Mono-filament (fishing line) is another very dangerous material when improperly disposed of or lost during fish harvesting that can cause animals to become entangled and unable to care for themselves and die needlessly. This line can also become wound around a boat propeller and other marine machinery causing mechanical problems. Injury or even death might possibly occur for a diver due to entanglement. There are proper receptacles for mono-filament marked and easily found at fishing areas.
According to data gathered from prior Coastal Cleanups, cigarette butts (55 million) constitute about 25% of the types of items collected. Wikipedia reveals that the filter is usually cellulose acetate and not degradable. Filters are small and may be mistaken as food by shore birds or other animals that visit the beach. Any responsible smoker knows to “field strip” his or her butt and place the remains in a proper receptacle.
Though our shoreline is very small compared with California or Florida, it is still very important to us due to its relative closeness and beauty. Tourists and others sometimes take samples of Gulf of Mexico beach sand to show others how very white it is. Our shoreline is certainly worth the effort to preserve and enhance its beauty and cleanliness.
Water from the Mobile River and the Tensaw Delta drains up to one fourth of the fresh water of our country into the Gulf of Mexico at Mobile. The marsh areas where the salt and fresh waters meet are the natural nurseries for gulf fish that many of us like to catch and eat and it also supports the salt water fishing industry. Most of the water that one might observe flowing by in the Black Warrior River in Tuscaloosa ends up in the Gulf of Mexico along with whatever has been put into it. Though ,this part of our coast may not have beaches suitable for swimming it is still affected by trash and is very important to our ecosystem.
September 20 is the last day of summer and the beach is very beautiful and mostly vacant because the majority of the tourists have gone home. Coastal Cleanup participation is a great excuse and reason to go to the beach one more time and do something beneficial for the environment, too. It is the “off” season so there are many motel rooms and condos available. Even better, Gulf State Park is a short distance east of the junction of Highway 59 and Highway 182 In Gulf Shores and much less expensive. The park has many camp sites with water, power and sewage. Bath houses are located strategically so that no camper is very far away and they are air conditioned! The park extends to the gulf water with a very wide expanse of beautiful beaches. A boardwalk is at one of the locations and enables one to cross the dunes with out harming the eco- system of the dunes or frying one’s feet! There is also a park beach pavilion offering shelter from the sun and stormy weather that might come up and has restrooms. Since the last major hurricanes that damaged much along our coast, Gulf State Park has added many nice facilities and improved the ones already there.

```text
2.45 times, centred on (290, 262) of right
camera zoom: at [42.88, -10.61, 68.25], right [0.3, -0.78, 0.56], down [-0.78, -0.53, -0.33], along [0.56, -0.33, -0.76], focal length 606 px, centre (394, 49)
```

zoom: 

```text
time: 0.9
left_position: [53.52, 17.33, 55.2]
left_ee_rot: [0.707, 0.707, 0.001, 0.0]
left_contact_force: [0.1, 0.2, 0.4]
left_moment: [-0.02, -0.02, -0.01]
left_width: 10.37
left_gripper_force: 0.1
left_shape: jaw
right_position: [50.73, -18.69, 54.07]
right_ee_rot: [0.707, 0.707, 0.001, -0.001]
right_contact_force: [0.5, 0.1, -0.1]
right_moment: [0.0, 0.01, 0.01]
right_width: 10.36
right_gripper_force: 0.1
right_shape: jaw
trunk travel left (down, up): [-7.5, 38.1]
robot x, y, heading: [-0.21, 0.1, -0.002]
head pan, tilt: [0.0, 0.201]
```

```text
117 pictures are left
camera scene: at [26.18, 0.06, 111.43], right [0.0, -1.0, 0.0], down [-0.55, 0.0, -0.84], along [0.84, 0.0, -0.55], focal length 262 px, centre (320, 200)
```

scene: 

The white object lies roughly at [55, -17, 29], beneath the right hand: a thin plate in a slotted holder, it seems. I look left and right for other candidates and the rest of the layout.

September 20 offers an annual opportunity for participation in a nationwide exercise called Coastal Cleanup. Seventeen sites are listed for Baldwin County and six for Mobile County. www.alabamacoastalcleanup.com is the web site for information or call 251.621.1216. A participant will be given a collection bag; a score card for indicating the type and amount of refuse gathered; gloves; and a pencil. Working in partners is recommended by the writer. Care for your body with sunscreen, insect repellent, a wide-brim hat, sunglasses and a water bottle. The mechanical pinchers for gathering trash/nuts without having to bend down save backs and are a safer way of picking up glass, and other sharp objects. Debris collected is turned in at noon and weighed. Collectors are then given T shirts of the the event and usually treated to a light lunch.
Explore Alabama as a volunteer and enjoy the beach and ocean at the same time by joining somewhere in the Alabama Coastal Cleanup and “Get the Trash Out of the Splash!”